Major fault lines have suddenly appeared in the formerly dependable Big Labor/Democratic Party coalition, and the earthquake that follows could have major future electoral ramifications.

Labor unions are one of the primary funders of Democratic and far left politics.  The hundreds of millions of dollars they contribute into the Democratic machine gives them clout that far exceeds what one would expect given unions represent fewer than seven percent of privately employed workers.

Now, private employer unions are running headlong into the realities of the Affordable Care Act, also known as Obamacare, and are shocked that it threatens to destroy one of their only membership recruitment selling point.

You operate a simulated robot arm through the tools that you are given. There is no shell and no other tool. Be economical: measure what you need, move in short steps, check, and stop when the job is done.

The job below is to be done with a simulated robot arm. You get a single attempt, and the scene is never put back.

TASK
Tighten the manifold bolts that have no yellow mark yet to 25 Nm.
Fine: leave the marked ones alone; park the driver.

Back in the halcyon days when the promise that an employee would be able to keep his/her health insurance if they liked it, big labor unions like the International Brotherhood of Teamsters, the Food and Commercial Workers and UNITE Here loved the new health care law.

Now, four years later as the law is on the verge of being implemented, the consequences are becoming clear.  Those labor union negotiated Cadillac health insurance programs are not likely to be sustainable due to government penalties imposed upon them, and employers read the law and discovered that it no longer makes sense to employ low wage employees for more than 30 hours a week due to the resulting health care costs.

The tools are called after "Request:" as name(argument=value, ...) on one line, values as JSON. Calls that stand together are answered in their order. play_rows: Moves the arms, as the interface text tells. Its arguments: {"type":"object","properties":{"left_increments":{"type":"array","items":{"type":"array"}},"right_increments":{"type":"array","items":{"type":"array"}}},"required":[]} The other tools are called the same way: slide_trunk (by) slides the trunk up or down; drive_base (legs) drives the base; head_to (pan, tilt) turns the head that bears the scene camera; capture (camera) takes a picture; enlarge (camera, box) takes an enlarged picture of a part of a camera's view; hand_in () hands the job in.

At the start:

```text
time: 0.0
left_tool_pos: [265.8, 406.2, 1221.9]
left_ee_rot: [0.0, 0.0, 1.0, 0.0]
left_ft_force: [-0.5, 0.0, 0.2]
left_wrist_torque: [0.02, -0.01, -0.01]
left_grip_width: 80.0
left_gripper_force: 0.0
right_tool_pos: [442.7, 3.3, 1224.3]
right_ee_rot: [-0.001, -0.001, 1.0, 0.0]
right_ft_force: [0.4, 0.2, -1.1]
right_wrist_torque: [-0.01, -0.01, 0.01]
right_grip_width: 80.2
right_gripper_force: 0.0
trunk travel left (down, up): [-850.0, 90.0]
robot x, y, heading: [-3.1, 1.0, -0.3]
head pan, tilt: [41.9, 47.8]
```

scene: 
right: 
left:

Somewhat incredibly, last week Big Labor cracked, attacking Obamacare with language that one has come to expect from Rush Limbaugh or Ann Coulter writing to Senator Harry Reid,

“Right now, unless you and the Obama Administration enact an equitable fix, the ACA will shatter not only our hard-earned health benefits, but destroy the foundation of the 40 hour work week that is the backbone of the American middle class.”

It went on to state, “We can no longer stand silent in the face of elements of the Affordable Care Act that will destroy the very health and wellbeing of our members along with millions of other hardworking Americans.”

Signed by the Teamsters James Hoffa, Jr, United Food and Commercial Workers head Joseph Hanson and UNITE Here’s D. Taylor, the letter changes the politics of Obamacare and may just force the Democrat-controlled Senate to suspend implementation the law, before it dooms their close political allies.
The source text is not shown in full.